Does that answer your question? I wasn’t really even sure what you were asking just doing my best to be informative.
It’s helpful but I am worried about something else. Imagine an Island with 100 inhabitants and $10 each. If there are only 2 companies for $200, what do the other 60 people buy to avoid inflation?
As they’re a completely disenfranchised social majority on an island with a population tiny enough for everyone to know everyone else and a robust enough technological base to justify something like a stock market, they buy nothing and successfully institute anarcho-communism! :D
But to take the scenario seriously: Assuming that there was still demand for the shares among the population, the people seeking shares would offer more money for them than they were originally worth, until some of the people who own them considered it worthwhile to sell.

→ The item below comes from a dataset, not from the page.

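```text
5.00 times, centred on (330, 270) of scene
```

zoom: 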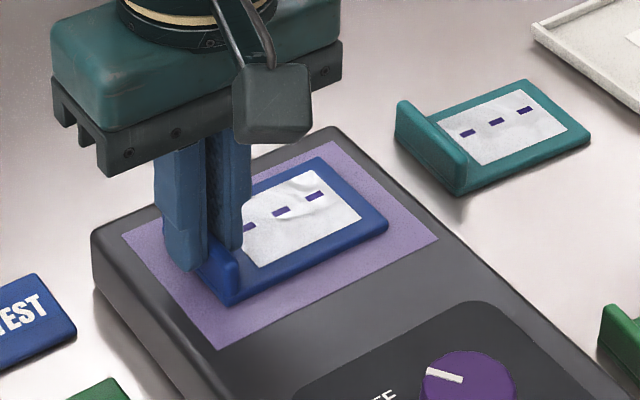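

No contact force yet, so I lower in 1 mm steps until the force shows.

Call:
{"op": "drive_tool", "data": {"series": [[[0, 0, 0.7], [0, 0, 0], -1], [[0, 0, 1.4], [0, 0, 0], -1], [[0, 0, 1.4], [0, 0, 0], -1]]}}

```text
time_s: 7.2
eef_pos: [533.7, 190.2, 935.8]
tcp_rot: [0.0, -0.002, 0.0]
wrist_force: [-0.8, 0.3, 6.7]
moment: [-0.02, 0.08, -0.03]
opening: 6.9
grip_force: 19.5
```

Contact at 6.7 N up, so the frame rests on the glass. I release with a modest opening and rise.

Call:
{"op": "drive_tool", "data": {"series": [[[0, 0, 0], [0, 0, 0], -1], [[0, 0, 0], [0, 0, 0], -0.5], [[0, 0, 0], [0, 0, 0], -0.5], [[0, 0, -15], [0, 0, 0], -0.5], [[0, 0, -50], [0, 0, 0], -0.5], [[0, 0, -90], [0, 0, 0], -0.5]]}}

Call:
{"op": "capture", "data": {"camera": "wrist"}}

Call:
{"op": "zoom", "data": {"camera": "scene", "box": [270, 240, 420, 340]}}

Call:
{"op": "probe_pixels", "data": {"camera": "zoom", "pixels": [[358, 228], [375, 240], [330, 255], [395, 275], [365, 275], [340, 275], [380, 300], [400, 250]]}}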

If this alone doesn’t sate demand then the two stock-issuing companies would almost certainly issue more stock, ideally enough for them to raise more funding but not so much that the increased supply overwhelms demand and drops the price per share. They could also split the stock: Every share in circulation instantly becomes two shares, worth half of an older share at time of split. Depends on which market outcomes the companies are seeking. But basically the response to your scenario is that stock issuance is completely arbitrary (Within regulatory limits, whatever they may be) and up to the issuing company, and a market with demand is a market that will be offered shares because to a company it’s just fundraising waiting for the taking. The only thing they can’t do is disappear stock in circulation, if they wanted to remove stock for some reason they’d have to buy it back from holders on the market.
The problem is that shares cannot rise arbitrarily in price because the value depends on the profits.
On the other hand, if there are no new business opportunities, handing out shares decreases profits per share and thus also their value.
I want to show that not everybody can invest their money in funds or the ROI would crumble.
What a fun game. The only way to earn interest is to fund capitalistic ventures that got us here in the first place.